Recorded information
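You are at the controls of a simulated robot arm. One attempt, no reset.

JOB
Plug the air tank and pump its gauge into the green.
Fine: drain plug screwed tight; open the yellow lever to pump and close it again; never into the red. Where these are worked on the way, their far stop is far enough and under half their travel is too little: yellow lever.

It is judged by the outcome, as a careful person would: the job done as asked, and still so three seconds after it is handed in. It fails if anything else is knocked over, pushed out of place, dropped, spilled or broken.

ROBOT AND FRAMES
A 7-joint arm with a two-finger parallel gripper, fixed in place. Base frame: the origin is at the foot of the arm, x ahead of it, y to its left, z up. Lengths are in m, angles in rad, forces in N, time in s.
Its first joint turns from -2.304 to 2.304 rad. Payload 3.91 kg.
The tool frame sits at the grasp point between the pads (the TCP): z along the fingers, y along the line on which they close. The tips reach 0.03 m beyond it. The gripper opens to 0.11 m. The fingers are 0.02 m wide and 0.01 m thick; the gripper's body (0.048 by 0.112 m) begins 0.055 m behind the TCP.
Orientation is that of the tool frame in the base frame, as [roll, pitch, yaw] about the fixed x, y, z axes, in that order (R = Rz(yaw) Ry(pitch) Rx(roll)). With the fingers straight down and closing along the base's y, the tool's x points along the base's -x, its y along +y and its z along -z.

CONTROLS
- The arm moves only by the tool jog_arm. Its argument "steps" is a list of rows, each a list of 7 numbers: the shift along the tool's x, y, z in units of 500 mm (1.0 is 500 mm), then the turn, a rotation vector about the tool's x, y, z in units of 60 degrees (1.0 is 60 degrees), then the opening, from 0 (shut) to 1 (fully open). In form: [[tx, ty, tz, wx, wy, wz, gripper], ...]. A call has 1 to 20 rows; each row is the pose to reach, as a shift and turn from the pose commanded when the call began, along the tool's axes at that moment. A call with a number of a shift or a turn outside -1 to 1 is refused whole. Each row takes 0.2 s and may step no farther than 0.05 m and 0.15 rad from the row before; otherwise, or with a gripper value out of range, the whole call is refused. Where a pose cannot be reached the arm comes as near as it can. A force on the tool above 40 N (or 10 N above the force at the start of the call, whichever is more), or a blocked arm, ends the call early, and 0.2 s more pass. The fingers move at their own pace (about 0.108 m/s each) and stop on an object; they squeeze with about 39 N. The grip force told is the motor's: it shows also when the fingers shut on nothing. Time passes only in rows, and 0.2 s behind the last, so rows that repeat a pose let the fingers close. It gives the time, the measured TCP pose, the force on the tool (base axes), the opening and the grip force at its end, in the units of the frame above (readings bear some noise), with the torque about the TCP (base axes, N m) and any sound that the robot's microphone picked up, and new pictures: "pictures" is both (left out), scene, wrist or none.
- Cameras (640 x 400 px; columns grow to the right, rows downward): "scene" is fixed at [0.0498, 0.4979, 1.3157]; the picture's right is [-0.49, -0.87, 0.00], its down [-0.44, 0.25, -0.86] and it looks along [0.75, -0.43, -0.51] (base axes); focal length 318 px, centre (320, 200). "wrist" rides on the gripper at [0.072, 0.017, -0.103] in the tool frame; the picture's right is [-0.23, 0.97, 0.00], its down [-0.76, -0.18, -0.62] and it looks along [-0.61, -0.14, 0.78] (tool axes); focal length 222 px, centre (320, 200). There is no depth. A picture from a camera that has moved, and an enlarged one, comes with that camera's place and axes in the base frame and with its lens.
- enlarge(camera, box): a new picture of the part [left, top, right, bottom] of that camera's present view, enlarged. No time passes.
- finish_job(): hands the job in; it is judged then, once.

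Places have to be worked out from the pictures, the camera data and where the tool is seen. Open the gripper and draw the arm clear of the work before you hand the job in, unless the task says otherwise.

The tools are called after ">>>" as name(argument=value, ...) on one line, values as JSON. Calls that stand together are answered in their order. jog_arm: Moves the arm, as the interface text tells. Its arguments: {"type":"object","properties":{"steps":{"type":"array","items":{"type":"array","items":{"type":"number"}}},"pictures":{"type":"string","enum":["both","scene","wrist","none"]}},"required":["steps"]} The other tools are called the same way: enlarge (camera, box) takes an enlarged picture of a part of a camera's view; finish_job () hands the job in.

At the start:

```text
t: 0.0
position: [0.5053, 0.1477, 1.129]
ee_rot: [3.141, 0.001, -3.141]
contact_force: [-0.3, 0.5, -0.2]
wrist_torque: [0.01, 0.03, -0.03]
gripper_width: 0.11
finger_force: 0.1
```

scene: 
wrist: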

What is expected
Repeat the material word for word, in full.

The output
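You are at the controls of a simulated robot arm. One attempt, no reset.

JOB
Plug the air tank and pump its gauge into the green.
Fine: drain plug screwed tight; open the yellow lever to pump and close it again; never into the red. Where these are worked on the way, their far stop is far enough and under half their travel is too little: yellow lever.

It is judged by the outcome, as a careful person would: the job done as asked, and still so three seconds after it is handed in. It fails if anything else is knocked over, pushed out of place, dropped, spilled or broken.

ROBOT AND FRAMES
A 7-joint arm with a two-finger parallel gripper, fixed in place. Base frame: the origin is at the foot of the arm, x ahead of it, y to its left, z up. Lengths are in m, angles in rad, forces in N, time in s.
Its first joint turns from -2.304 to 2.304 rad. Payload 3.91 kg.
The tool frame sits at the grasp point between the pads (the TCP): z along the fingers, y along the line on which they close. The tips reach 0.03 m beyond it. The gripper opens to 0.11 m. The fingers are 0.02 m wide and 0.01 m thick; the gripper's body (0.048 by 0.112 m) begins 0.055 m behind the TCP.
Orientation is that of the tool frame in the base frame, as [roll, pitch, yaw] about the fixed x, y, z axes, in that order (R = Rz(yaw) Ry(pitch) Rx(roll)). With the fingers straight down and closing along the base's y, the tool's x points along the base's -x, its y along +y and its z along -z.

CONTROLS
- The arm moves only by the tool jog_arm. Its argument "steps" is a list of rows, each a list of 7 numbers: the shift along the tool's x, y, z in units of 500 mm (1.0 is 500 mm), then the turn, a rotation vector about the tool's x, y, z in units of 60 degrees (1.0 is 60 degrees), then the opening, from 0 (shut) to 1 (fully open). In form: [[tx, ty, tz, wx, wy, wz, gripper], ...]. A call has 1 to 20 rows; each row is the pose to reach, as a shift and turn from the pose commanded when the call began, along the tool's axes at that moment. A call with a number of a shift or a turn outside -1 to 1 is refused whole. Each row takes 0.2 s and may step no farther than 0.05 m and 0.15 rad from the row before; otherwise, or with a gripper value out of range, the whole call is refused. Where a pose cannot be reached the arm comes as near as it can. A force on the tool above 40 N (or 10 N above the force at the start of the call, whichever is more), or a blocked arm, ends the call early, and 0.2 s more pass. The fingers move at their own pace (about 0.108 m/s each) and stop on an object; they squeeze with about 39 N. The grip force told is the motor's: it shows also when the fingers shut on nothing. Time passes only in rows, and 0.2 s behind the last, so rows that repeat a pose let the fingers close. It gives the time, the measured TCP pose, the force on the tool (base axes), the opening and the grip force at its end, in the units of the frame above (readings bear some noise), with the torque about the TCP (base axes, N m) and any sound that the robot's microphone picked up, and new pictures: "pictures" is both (left out), scene, wrist or none.
- Cameras (640 x 400 px; columns grow to the right, rows downward): "scene" is fixed at [0.0498, 0.4979, 1.3157]; the picture's right is [-0.49, -0.87, 0.00], its down [-0.44, 0.25, -0.86] and it looks along [0.75, -0.43, -0.51] (base axes); focal length 318 px, centre (320, 200). "wrist" rides on the gripper at [0.072, 0.017, -0.103] in the tool frame; the picture's right is [-0.23, 0.97, 0.00], its down [-0.76, -0.18, -0.62] and it looks along [-0.61, -0.14, 0.78] (tool axes); focal length 222 px, centre (320, 200). There is no depth. A picture from a camera that has moved, and an enlarged one, comes with that camera's place and axes in the base frame and with its lens.
- enlarge(camera, box): a new picture of the part [left, top, right, bottom] of that camera's present view, enlarged. No time passes.
- finish_job(): hands the job in; it is judged then, once.

Places have to be worked out from the pictures, the camera data and where the tool is seen. Open the gripper and draw the arm clear of the work before you hand the job in, unless the task says otherwise.

The tools are called after ">>>" as name(argument=value, ...) on one line, values as JSON. Calls that stand together are answered in their order. jog_arm: Moves the arm, as the interface text tells. Its arguments: {"type":"object","properties":{"steps":{"type":"array","items":{"type":"array","items":{"type":"number"}}},"pictures":{"type":"string","enum":["both","scene","wrist","none"]}},"required":["steps"]} The other tools are called the same way: enlarge (camera, box) takes an enlarged picture of a part of a camera's view; finish_job () hands the job in.

At the start:

```text
t: 0.0
position: [0.5053, 0.1477, 1.129]
ee_rot: [3.141, 0.001, -3.141]
contact_force: [-0.3, 0.5, -0.2]
wrist_torque: [0.01, 0.03, -0.03]
gripper_width: 0.11
finger_force: 0.1
```

scene: 
wrist: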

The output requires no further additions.